(OBJECTIVE): Return each line containing "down".

(RAW DATA):

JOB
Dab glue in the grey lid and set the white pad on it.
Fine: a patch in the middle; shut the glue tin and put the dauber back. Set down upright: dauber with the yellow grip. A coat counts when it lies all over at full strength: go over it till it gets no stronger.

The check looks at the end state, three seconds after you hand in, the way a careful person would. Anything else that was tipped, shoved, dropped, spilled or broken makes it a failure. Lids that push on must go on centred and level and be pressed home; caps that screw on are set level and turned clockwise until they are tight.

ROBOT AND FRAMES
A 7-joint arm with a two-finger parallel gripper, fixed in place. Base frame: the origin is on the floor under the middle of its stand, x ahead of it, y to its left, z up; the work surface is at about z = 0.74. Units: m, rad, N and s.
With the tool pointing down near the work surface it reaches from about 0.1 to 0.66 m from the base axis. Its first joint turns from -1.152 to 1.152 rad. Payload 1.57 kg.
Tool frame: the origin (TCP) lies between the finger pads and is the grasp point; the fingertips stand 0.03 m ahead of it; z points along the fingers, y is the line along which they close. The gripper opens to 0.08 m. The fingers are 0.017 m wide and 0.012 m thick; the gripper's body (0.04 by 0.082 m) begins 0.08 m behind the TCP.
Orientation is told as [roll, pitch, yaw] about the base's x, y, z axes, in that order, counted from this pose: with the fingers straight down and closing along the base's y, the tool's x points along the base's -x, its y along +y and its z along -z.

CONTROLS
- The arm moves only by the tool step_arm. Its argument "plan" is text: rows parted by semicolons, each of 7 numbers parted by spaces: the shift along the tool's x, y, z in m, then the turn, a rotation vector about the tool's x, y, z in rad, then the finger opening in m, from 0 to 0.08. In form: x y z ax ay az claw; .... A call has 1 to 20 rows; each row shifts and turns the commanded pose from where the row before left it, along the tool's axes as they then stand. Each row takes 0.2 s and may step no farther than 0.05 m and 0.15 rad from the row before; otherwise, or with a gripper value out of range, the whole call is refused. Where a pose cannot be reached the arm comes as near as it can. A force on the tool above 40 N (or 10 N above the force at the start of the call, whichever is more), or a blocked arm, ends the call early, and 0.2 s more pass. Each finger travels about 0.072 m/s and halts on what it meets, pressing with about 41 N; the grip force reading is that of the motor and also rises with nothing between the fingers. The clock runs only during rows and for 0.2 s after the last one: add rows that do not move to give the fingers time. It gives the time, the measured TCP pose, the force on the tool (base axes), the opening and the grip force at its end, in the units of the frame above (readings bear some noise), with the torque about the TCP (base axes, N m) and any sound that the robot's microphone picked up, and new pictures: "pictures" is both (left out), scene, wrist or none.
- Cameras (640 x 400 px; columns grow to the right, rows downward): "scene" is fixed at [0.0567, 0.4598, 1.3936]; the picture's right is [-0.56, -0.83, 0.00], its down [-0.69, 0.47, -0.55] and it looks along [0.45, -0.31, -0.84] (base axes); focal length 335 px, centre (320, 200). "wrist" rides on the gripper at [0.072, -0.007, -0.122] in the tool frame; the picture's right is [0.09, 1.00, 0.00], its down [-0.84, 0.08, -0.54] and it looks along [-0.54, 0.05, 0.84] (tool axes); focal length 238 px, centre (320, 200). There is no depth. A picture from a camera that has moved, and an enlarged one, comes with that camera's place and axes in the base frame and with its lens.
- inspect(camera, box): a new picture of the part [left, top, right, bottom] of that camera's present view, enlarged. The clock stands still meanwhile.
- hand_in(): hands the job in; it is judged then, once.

(RESPONSE TO THE EXERCISE):
Fine: a patch in the middle; shut the glue tin and put the dauber back. Set down upright: dauber with the yellow grip. A coat counts when it lies all over at full strength: go over it till it gets no stronger.
With the tool pointing down near the work surface it reaches from about 0.1 to 0.66 m from the base axis. Its first joint turns from -1.152 to 1.152 rad. Payload 1.57 kg.
Orientation is told as [roll, pitch, yaw] about the base's x, y, z axes, in that order, counted from this pose: with the fingers straight down and closing along the base's y, the tool's x points along the base's -x, its y along +y and its z along -z.
- Cameras (640 x 400 px; columns grow to the right, rows downward): "scene" is fixed at [0.0567, 0.4598, 1.3936]; the picture's right is [-0.56, -0.83, 0.00], its down [-0.69, 0.47, -0.55] and it looks along [0.45, -0.31, -0.84] (base axes); focal length 335 px, centre (320, 200). "wrist" rides on the gripper at [0.072, -0.007, -0.122] in the tool frame; the picture's right is [0.09, 1.00, 0.00], its down [-0.84, 0.08, -0.54] and it looks along [-0.54, 0.05, 0.84] (tool axes); focal length 238 px, centre (320, 200). There is no depth. A picture from a camera that has moved, and an enlarged one, comes with that camera's place and axes in the base frame and with its lens.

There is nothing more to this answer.